When my eldest son was about 3 or 4 years old, his favourite colour was pink. He absolutely loved it, and we had no problem with that. So I was devastated when he came home from school one day and told me that kids in his class had laughed at him for colouring his Easter bunny picture in pink, because the teacher had told him that pink was a girl's colour. I went to the school the next day and I explained to them the situation, but by then it was too late and his love for pink had been destroyed.
My other two boys, both nearly 3 years old, love any toy they can get their hands on, although they don't yet have any colour preferences. They will play with my eldest's action figures, with their own cars / bikes / trucks, with a friend's daughter's dolls and pram, with fluffy toys - generally, anything they can get their hands on. And I will not stop them, as I have seen the joy in their eyes when they push that pram around, and the way their eyes light up and how they shriek when they see a baby.
I have also seen how love and a parent's lead can generate love in return, when my eldest (now 7) tells me that he loves looking at beautiful things, or tells us that he loves us, or protects his brothers or animals.

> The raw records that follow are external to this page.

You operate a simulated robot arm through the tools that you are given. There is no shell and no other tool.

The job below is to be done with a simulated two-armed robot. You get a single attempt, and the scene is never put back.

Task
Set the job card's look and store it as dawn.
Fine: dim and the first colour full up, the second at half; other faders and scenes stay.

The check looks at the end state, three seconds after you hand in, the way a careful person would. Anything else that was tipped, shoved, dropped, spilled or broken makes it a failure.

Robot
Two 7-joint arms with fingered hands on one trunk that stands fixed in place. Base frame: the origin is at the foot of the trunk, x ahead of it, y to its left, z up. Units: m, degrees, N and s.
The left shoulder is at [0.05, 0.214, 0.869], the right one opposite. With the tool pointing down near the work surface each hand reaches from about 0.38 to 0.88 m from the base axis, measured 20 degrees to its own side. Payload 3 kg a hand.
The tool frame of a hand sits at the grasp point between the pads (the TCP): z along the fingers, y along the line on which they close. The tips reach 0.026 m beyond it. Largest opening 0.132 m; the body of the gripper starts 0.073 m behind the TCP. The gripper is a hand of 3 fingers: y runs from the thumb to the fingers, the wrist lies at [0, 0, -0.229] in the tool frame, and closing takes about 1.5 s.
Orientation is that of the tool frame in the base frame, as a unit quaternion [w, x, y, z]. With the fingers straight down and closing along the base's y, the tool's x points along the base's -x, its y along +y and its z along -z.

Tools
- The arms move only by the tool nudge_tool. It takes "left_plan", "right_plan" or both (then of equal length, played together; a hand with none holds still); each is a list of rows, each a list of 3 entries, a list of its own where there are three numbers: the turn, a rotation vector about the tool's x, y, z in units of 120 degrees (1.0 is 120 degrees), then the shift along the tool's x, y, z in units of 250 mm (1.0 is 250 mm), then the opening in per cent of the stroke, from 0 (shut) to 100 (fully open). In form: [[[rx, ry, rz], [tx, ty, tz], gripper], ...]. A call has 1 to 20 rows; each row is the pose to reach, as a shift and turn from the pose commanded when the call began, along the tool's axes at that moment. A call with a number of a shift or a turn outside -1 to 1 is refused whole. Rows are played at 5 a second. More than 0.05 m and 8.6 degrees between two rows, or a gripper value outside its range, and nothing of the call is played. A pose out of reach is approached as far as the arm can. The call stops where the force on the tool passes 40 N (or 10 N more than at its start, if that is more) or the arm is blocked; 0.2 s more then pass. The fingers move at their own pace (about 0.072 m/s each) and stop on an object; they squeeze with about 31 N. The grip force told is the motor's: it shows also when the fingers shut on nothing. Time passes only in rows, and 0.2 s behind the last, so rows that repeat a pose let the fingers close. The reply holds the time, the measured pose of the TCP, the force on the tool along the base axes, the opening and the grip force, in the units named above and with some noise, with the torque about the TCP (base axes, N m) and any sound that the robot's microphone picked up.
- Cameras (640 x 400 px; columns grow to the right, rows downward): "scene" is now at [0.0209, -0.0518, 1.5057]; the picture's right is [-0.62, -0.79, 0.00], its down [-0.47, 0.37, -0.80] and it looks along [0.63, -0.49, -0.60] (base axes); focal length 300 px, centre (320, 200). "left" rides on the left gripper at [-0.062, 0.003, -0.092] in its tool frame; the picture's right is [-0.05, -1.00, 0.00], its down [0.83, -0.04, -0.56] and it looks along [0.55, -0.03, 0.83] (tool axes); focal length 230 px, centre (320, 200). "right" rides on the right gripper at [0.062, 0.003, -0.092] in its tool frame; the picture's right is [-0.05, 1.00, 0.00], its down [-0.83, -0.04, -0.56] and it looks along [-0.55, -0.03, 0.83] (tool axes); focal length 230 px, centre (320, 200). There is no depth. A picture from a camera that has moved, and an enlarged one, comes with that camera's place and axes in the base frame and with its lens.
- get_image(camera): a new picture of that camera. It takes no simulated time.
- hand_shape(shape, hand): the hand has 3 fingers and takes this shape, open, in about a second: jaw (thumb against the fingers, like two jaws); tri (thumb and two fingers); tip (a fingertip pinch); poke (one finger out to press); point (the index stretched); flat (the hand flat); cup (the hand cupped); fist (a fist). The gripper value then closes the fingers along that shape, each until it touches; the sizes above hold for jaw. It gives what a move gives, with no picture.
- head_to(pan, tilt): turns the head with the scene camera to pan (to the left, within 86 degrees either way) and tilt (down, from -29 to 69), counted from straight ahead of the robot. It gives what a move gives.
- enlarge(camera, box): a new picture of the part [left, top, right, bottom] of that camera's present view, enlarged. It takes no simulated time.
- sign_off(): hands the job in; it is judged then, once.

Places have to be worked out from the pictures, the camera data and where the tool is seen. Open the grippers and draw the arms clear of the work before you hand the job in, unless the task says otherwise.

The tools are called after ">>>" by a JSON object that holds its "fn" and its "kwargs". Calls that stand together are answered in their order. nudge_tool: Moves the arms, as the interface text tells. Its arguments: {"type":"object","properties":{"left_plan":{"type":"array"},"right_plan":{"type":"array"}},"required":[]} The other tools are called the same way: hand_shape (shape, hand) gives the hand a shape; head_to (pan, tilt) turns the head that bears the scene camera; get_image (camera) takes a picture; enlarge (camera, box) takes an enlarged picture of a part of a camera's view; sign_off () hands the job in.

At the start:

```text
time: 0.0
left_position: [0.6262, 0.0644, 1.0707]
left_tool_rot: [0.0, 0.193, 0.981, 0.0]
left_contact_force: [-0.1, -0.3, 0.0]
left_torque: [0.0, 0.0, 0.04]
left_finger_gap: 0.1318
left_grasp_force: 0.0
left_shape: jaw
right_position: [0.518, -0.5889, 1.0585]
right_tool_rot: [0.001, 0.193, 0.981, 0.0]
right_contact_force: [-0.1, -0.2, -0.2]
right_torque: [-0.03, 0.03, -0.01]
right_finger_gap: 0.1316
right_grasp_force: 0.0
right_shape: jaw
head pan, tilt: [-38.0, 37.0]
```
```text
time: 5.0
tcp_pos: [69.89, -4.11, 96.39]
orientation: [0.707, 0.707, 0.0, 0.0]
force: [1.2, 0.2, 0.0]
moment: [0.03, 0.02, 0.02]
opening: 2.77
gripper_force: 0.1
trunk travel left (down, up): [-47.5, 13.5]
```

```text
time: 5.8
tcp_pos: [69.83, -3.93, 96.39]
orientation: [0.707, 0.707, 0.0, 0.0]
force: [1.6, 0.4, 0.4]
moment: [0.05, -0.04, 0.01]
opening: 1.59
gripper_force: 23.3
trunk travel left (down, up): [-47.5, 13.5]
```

And these are the kinds of things that removing gender stereotypes can bring about - by showing little boys that they can be just as soft, loving and gentle as girls can be.
I am a grandmother
and think it is excellent that boys and girls have a chance to play with
dolls, fluffy toys and trucks, cars and even - dare I say it toy guns! A lot of imagination and fun and so much
healthier than games played on various screens.